Resurrecturis – Andrea C. Intervista Lorenza-lorecoll

Cimitero Monumentale del Verano Un freddo pomeriggio a Roma, un tappeto a trama fitta di nuvole pastose ed una pioggerella che solletica, mille spilli finissimi che pungolano la pelle. Il quadriportico rosso mattone segna, monumentale davvero, l'entrata all' 'altro mondo'...
Andrea C., 14 Gen 2003
Cimitero Monumentale del Verano

Un freddo pomeriggio a Roma, un tappeto a trama fitta di nuvole pastose ed una pioggerella che solletica, mille spilli finissimi che pungolano la pelle. Il quadriportico rosso mattone segna, monumentale davvero, l’entrata all’ ‘altro mondo’.Mi faccio prendere dalla sacralità del luogo, da quel coagulo di storia che aderisce fin quasi ad incrostare i monumenti. Alcuni posti hanno uno strano destino, un filo d’Arianna che lega nel tempo esperienze consimili a segnare un continuum impercettibile.
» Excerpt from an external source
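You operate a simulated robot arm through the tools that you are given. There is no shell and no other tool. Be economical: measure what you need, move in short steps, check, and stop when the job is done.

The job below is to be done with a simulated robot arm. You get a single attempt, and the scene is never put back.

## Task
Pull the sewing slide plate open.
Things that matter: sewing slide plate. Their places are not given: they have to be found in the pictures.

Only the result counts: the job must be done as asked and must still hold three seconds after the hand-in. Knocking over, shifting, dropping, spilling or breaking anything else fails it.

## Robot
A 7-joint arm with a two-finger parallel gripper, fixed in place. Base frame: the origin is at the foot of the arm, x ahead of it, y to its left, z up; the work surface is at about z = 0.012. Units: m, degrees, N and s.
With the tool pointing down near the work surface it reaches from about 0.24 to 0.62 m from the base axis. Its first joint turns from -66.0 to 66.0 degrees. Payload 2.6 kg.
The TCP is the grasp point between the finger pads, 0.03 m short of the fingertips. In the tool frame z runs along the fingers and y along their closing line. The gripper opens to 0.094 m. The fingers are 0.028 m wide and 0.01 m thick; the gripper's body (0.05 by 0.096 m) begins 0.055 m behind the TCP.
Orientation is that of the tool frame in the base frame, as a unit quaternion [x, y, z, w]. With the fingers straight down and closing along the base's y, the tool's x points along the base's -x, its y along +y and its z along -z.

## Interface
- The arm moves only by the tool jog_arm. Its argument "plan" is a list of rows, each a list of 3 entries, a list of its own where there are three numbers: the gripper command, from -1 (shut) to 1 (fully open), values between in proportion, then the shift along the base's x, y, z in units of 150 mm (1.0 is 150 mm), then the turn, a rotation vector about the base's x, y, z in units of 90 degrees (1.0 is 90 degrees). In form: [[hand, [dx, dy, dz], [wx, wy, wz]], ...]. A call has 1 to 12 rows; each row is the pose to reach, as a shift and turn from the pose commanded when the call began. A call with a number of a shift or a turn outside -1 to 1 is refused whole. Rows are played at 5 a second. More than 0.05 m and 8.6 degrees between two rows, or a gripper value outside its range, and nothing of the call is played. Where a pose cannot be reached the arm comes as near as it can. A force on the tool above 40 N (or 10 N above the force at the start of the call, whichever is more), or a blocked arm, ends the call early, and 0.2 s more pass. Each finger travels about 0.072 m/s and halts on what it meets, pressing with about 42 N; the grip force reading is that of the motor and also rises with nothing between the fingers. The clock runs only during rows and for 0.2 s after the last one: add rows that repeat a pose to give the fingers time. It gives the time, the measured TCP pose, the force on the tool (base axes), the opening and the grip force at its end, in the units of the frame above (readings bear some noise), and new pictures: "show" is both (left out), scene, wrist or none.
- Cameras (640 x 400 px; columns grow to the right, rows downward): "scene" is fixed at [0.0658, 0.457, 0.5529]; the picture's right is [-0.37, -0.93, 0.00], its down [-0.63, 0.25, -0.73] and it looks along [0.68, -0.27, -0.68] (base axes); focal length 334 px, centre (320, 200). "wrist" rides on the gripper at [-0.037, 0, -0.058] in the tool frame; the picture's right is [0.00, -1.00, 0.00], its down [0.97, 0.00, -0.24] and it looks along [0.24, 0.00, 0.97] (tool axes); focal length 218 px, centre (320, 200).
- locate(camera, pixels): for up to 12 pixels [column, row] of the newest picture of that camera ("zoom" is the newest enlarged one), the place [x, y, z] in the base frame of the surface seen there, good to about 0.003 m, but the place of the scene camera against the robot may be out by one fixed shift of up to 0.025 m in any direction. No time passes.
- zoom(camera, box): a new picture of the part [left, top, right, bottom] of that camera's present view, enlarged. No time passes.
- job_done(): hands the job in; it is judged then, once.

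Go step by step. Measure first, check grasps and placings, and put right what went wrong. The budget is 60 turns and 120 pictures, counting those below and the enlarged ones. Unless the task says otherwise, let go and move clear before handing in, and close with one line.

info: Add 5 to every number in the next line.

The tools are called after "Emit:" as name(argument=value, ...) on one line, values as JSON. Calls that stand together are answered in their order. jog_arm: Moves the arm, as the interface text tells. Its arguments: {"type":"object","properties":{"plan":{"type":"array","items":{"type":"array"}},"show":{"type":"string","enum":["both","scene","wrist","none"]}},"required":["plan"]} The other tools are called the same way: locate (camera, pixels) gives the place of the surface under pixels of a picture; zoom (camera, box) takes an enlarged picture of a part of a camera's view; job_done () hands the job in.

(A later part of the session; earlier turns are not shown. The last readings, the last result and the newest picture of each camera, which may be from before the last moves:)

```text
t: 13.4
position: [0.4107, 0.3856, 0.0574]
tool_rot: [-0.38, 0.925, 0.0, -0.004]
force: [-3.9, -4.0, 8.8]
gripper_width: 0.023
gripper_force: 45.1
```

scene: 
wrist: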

Il Cimitero Monumentale del Verano infatti sorge nell’area destinata a luogo di sepoltura fin dai tempi dell’antica Roma.. Edificato sul sito dell’antico Impero di Lucio Vero, segna i margini del quartiere di S. Lorenzo, uno dei rioni popolari di Roma che cresce nell’abbraccio delle mura Aureliane e che fu quartiere dormitorio prima dei ‘serciaroli’ e dei ‘monnezzai’ ed in seguito dei proletari fuggiti dalle campagne. San Lorenzo è un quartiere popolare e se nell’ ‘800 raccolse i rivoluzionari, anarchici più che altro, impiegati nelle ferrovie della vicina Termini oggi è popolato ancora da anarchici, ma quelli meno rivoluzionari che affollano, con kefia al collo, le scalinate delle Facoltà, tante otarie con bavaglio sparse a godere l’ultimo sole (chi sa che fra di loro non ci sia anche Antonio Podda, quello di Diego Pastorino). Ha ancor oggi il carattere di quartiere dormitorio, ora degli studenti de ‘La Sapienza’ (il mangiafuoco dello studio nella capitale), ma come tutti i dormitori che si rispettino è insonne, pieno di locali notturni dove la gioventù romana danza i suoi baccanali sui tavoli in legno togliendo pace e silenzio al sonno dei poveri dirimpettai, quelli che popolano, silenziosi, il cimitero appunto. Sono davanti l’entrata principale ed ora che ci penso ricordo di non aver avuto il tempo per prendere accordi sul luogo preciso dell’incontro, per concordare un modo per poterci riconoscere, che so, anche un crisantemo all’occhiello della giacca. Allora staziono immobile davanti l’entrata principale, sotto la statua in marmo della speranza che, braccia tese verso l’alto ed occhi rovesciati all’indietro, ricorda tanto uno dei personaggi più conosciuti e riusciti di Carlo Verdone. Ho appuntamento per le 18:00, così mi ha comunicato di strapelo una voce sottile dall’altro capo del telefono. Sono un curioso di natura, uno di quelli che rovisterebbero nella altrui spazzatura se ci fossero misteri sui quali costruire congetture e castelli così un invito originale, anche se lugubre, riesce a solleticare la mia fantasia. Da poco poi ho finito di leggere ‘L’Antologia di Spoon River’ di Lee Masters e coincidenza ha voluto che quelle stesse atmosfere si ricreassero d’un sol colpo al pronunciare la parola ‘cimitero’.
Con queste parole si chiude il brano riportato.